Accumulated national debt is not at about 16 trillion and for the first time ever has exceeded the gross national product (GNP). In 4-5 years of additional deficit budgets in the range of those noted above, we will reach a net national debt of about $17 trillion. However, if economic growth achieves 3-4 percent over most of the next several years, then GNP should once again exceed net national debt, but just by a bit. If we were to thereafter achieve revenues that exceeded expenditures by about one trillion dollars a year, we would need 16-17 years to retire the federal debt.
Clearly, even if we maintain a schedule which eliminates yearly deficits by 2016 the early years after that will be critical if we are to begin to pay down the debt, even if we cannot do it at the rapid rate suggested above.

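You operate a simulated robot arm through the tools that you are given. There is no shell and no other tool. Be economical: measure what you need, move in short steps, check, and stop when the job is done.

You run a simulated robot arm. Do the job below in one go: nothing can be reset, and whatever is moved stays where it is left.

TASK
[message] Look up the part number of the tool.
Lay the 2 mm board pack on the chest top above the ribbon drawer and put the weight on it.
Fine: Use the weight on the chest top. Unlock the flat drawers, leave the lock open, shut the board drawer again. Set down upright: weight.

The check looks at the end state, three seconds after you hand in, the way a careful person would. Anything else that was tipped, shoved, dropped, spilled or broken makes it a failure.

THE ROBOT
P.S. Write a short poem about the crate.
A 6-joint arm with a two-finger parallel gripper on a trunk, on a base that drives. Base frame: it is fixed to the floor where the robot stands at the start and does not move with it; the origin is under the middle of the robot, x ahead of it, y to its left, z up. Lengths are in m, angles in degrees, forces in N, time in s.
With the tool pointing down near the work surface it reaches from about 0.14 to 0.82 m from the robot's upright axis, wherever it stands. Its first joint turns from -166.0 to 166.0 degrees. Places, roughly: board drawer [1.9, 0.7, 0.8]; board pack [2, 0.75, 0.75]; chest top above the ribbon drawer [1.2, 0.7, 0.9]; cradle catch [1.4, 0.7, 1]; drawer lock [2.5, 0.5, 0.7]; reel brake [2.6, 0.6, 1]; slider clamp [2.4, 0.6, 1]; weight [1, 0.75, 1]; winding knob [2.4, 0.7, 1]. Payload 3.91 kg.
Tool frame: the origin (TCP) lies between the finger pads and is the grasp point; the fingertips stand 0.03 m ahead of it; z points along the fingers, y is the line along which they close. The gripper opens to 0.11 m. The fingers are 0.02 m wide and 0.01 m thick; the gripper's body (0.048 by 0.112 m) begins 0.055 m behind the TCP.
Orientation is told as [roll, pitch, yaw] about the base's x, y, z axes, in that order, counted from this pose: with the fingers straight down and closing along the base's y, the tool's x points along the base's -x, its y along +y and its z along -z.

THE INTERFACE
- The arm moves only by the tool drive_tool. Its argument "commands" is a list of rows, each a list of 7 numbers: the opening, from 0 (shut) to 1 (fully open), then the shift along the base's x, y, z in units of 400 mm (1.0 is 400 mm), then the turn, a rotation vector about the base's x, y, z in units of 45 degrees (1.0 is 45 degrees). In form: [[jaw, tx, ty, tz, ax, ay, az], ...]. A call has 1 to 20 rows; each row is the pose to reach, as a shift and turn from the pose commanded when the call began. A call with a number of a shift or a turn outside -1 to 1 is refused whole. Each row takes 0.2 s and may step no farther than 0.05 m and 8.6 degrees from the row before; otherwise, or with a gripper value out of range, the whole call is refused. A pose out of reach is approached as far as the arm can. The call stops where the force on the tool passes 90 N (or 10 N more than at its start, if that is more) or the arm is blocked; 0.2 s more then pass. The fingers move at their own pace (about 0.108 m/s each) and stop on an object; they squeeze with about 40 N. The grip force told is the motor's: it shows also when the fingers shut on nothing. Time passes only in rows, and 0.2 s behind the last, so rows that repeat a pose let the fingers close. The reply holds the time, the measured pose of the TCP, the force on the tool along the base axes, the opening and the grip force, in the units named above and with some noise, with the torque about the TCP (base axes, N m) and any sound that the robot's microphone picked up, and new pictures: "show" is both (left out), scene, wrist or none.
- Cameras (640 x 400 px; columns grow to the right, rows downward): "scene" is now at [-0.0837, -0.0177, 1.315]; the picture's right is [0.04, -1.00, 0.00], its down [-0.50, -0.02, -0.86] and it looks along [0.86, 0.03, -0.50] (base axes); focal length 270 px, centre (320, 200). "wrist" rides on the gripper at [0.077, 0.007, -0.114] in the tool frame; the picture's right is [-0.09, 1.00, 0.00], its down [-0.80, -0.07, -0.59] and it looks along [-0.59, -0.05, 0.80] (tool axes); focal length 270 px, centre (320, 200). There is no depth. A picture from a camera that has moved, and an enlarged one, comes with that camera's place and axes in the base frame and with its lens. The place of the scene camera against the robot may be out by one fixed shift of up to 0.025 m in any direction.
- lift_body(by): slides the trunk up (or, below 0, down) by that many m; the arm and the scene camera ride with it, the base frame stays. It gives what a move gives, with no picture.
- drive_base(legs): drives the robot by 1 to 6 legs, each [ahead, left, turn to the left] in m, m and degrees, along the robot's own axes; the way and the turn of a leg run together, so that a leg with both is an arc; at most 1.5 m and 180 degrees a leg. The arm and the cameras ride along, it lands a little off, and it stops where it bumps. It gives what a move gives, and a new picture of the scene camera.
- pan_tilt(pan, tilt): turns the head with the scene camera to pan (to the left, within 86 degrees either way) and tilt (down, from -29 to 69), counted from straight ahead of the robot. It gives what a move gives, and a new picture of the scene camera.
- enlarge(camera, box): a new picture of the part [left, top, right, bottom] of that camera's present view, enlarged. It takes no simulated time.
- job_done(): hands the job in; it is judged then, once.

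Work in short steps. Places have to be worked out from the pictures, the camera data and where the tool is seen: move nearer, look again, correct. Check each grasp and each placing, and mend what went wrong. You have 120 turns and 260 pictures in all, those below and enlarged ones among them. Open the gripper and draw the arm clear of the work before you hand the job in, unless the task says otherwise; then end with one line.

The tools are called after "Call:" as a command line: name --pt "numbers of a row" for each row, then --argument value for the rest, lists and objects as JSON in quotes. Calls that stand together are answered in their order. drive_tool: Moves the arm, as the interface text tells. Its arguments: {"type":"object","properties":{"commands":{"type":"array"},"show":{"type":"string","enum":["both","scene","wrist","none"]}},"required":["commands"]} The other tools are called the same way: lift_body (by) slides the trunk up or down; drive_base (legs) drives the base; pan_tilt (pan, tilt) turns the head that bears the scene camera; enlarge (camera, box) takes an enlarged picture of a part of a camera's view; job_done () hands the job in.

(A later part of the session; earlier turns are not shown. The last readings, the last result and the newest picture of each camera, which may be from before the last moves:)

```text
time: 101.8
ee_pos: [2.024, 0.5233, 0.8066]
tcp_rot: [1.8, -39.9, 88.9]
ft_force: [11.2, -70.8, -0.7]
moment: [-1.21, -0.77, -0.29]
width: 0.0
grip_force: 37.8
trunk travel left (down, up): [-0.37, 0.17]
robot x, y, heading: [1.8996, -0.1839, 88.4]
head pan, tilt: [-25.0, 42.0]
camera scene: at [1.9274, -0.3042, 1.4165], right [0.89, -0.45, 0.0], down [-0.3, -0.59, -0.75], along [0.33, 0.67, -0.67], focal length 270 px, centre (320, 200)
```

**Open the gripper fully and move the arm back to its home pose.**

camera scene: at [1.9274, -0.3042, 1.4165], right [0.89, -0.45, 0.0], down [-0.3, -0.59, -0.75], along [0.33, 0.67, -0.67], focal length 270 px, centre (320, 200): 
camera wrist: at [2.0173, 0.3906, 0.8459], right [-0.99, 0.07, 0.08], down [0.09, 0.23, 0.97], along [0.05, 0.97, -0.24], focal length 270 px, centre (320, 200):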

Another critical matter will be to pay interest in the debt before paying off principal. Current interest payments are about $250 billion per year. After an additional four years rates could go up further as they have in Europe for Eurozone democracies whose debts have also exceeded their GNP.
In the last several years the Federal Reserve Bank has purchased U.S. bonds in significant quantity and this has driven down interest on those bonds. This program known as Quantitative Easing has been helpful in minimizing interest payments, but cannot continue forever. If we can see our way through until 2016 and achieve near balanced yearly federal budgets, we have a change, but if at any point in the next 5-10 years past 2016 interest rates on debt begin to soar upward, we will have great difficulty in retiring the debt without significant pain for the nation.